I make my students respect the Canadian flag and the men and women who serve under that flag, proud to be Canadians.

Finally, I make them understand that if they use the gifts they were gien, work hard and follow their hearts, they can succeed in life."

Barbara paused one last time and then continued.

"Then, when people try to judge me by what I make, with me knowing that money isn't everything, I can hold my head up high and pay no attention because they are ignorant.

You want to know what I make?

I make a DIFFERENCE.

What do you make, Mr. CEO?"

His jaw dropped.

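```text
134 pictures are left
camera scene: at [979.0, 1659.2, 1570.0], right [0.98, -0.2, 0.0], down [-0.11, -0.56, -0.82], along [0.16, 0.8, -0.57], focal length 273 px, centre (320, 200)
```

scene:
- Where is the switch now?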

He went silent.

Monday, November 01, 2010

P is for Photography and Painting

My first night in Italy at the Piazza Navona (Rome) having pizza for dinner

Here I am with the group in Tuscany!

I'd love to go back to Italy and take a course in Tuscany to learn how to paint the cypress trees dotting the hillsides. (my photo)

It would be paradise to stay in this little piece of heaven on earth.
(rest of photos courtesy of Yahoo images)

The views there are pastoral.

I'd stay in a palatial villa.

I know I'm passionate about the country, but I wonder if I'd meet any passionate Italian gentlemen. (I think this one has passed away, though)

Even if I didn't do well with the painting, I'd take a lot of photographs.
I'd choose the best of the photos and have the pictures framed to hang in my house.

Maybe later I could pop over to Provence to do the same thing in France.

Can you tell what I've been pondering for my next holiday? Thanks to Mrs. Nesbitt and the team at ABCW for this phenomenal meme.